Technology

How to Deploy Your Sellers in a Consumption Pricing World

In the technology industry, more companies are experimenting or making the complete transition from annual subscription-based to consumption-based pricing models for certain segments of their product offerings. While the products may not change, this new pricing strategy changes customer behavior. Customers don’t have to lock into a contract for an entire year–instead, they are free to hop in and out of an application as needed or walk away entirely after a one-month trial. Thus, companies must consider how this new pricing model fits within their go-to-market strategies and affects their coverage models. Since customers can walk away at almost any point, successful coverage models should enable sellers to continually engage and persuade customers to ensure they’re extracting enough value to drive usage, rather than just checking in as a renewal date is approaching. What are the key coverage decisions that companies need to weigh when introducing consumption-based pricing models? 

Customer Types

When companies sell to enterprise customers using the traditional XaaS subscription model, often the buyer might not be the person who is using the product. While the end-user has some say in enterprise subscription purchasing decisions, the end-user is even more influential in the purchasing decision when consumption-based pricing models are deployed. With consumption-based pricing, the buyer can immediately determine whether or not the product is being used. Instead of assessing the value generated at the end of the year on an annual subscription, customers can assess their repurchase decisions after a few months or less. 

This plays into coverage decisions because companies will need to have roles that are closely connected with both the buyer and the end user. In some cases, the user and the buyer might be the same person, so it makes it critical that the seller is following up, not only from a selling standpoint but also making sure that the customer is adopting and using the product well.
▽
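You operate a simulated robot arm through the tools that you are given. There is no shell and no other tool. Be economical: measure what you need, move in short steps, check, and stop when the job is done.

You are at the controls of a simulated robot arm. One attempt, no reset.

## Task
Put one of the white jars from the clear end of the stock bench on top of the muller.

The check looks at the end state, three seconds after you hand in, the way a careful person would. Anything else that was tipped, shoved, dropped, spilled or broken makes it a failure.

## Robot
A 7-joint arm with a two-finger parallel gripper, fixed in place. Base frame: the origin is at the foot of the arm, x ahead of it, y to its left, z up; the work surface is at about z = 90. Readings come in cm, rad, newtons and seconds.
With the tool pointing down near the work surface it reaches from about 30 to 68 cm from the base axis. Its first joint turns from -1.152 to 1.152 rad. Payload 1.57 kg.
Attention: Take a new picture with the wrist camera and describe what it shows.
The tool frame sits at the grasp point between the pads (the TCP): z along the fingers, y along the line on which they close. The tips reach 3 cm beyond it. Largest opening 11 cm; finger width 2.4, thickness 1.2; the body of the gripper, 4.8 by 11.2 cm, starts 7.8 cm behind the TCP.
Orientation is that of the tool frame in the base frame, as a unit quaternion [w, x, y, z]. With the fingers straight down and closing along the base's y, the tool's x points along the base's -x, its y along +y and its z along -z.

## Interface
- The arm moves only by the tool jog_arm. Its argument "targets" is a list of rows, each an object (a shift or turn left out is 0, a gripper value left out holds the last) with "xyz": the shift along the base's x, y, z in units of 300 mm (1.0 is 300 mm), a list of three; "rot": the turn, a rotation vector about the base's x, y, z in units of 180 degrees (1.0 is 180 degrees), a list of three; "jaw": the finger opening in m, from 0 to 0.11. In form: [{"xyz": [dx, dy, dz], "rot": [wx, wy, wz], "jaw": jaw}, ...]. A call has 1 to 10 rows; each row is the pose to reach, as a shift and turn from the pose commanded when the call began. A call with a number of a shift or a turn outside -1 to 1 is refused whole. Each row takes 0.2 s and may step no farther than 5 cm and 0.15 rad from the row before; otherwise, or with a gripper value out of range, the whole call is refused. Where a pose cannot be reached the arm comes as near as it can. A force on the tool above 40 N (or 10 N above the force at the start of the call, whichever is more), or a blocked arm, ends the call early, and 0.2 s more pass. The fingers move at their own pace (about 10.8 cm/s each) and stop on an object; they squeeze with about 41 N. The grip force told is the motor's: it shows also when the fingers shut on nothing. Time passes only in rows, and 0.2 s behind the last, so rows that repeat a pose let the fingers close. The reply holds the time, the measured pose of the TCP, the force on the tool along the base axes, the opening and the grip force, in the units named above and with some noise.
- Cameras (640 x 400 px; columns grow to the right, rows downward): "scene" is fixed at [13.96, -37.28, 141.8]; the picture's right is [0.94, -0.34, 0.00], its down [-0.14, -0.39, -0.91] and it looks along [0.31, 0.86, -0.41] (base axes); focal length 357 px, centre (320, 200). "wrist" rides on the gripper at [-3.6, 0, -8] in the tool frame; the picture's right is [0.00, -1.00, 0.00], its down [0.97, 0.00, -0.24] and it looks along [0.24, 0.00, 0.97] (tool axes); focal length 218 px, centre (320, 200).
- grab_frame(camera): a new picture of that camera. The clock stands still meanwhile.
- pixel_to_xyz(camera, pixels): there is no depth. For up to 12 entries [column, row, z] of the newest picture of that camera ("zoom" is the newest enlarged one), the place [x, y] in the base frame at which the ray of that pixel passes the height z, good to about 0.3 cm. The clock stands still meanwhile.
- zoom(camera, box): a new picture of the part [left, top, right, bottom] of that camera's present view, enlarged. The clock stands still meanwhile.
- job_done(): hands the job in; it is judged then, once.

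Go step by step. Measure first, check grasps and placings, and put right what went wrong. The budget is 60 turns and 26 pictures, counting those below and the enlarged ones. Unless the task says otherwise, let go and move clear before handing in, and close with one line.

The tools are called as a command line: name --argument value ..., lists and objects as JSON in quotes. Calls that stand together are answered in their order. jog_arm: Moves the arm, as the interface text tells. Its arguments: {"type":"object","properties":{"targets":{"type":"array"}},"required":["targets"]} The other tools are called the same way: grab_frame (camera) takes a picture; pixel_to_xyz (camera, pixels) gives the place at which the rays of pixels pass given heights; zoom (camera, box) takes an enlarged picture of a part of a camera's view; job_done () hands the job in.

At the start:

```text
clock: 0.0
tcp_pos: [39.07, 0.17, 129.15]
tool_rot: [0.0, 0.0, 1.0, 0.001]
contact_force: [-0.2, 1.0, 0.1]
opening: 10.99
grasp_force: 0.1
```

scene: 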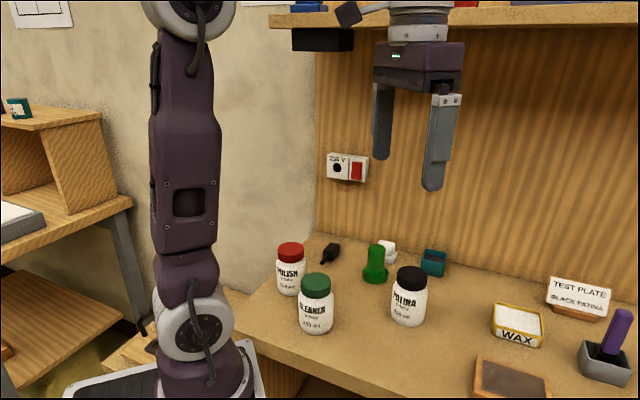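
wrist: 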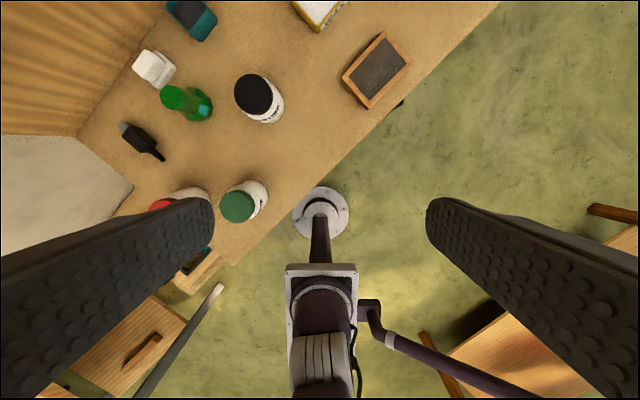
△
While a variety of different role types can work—account executive, customer success manager, inside sales or partner role, companies must ensure the chosen role aligns with their overall go-to-market strategy.  

Contract Type

For technology companies implementing consumption-based pricing, the choice between committed and uncommitted contracts will have different coverage implications. With committed contracts, customers commit upfront to a specific amount of product usage such as a dollar amount or a number of credits. Committed contracts may appear more similar to traditional subscription models because there is an upfront booking event. In contrast, uncommitted contracts are paid on an ongoing basis depending on usage either upfront as credits or at the end of the month based on usage.  

In terms of coverage for committed and uncommitted contracts, the primary similarity is the need to drive usage and monitor value realization. Thus, there needs to be a role responsible for closely monitoring usage to determine when to re-engage clients to re-up their credits or persuade them to continue using the product. The main difference is in how a sale’s “land” stage is defined. Committed consumption is similar to traditional subscription pricing in that there is a booking event upfront, defining the sale as closed. With uncommitted contracts, there isn’t a clearly defined booking event, since the customer could cancel at any time, driving a greater need for ongoing persuasion from the seller.  

In some instances, uncommitted contracts are advantageous as they offer a lower cost to entry for the customer, but disadvantageous to the seller as they’re likely paid out on the usage over a long period of time instead of being paid upfront for a committed contract. With committed contracts, the customer typically benefits from a lower price per unit.  

Rules of Engagement

In a traditional subscription model, the primary seller typically takes ownership of landing the sale, before passing off adoption and implementation activities to post-sales teams. The primary seller may or may not come back in for expansion and renewal opportunities. But as companies transition to consumption-based pricing models, the lines between pre-sales, sales and post-sales roles blur. Thus, when planning coverages for consumption models, it is critical to consider what roles are present and who owns each activity within the sales process. 

In consumption models, the seller still owns the land stage, but after the initial sale, the customer needs greater coverage to ensure ongoing usage. Understanding how sales and supporting roles work together ensures that not only is the sale landed, but that the customer adopts and uses the product.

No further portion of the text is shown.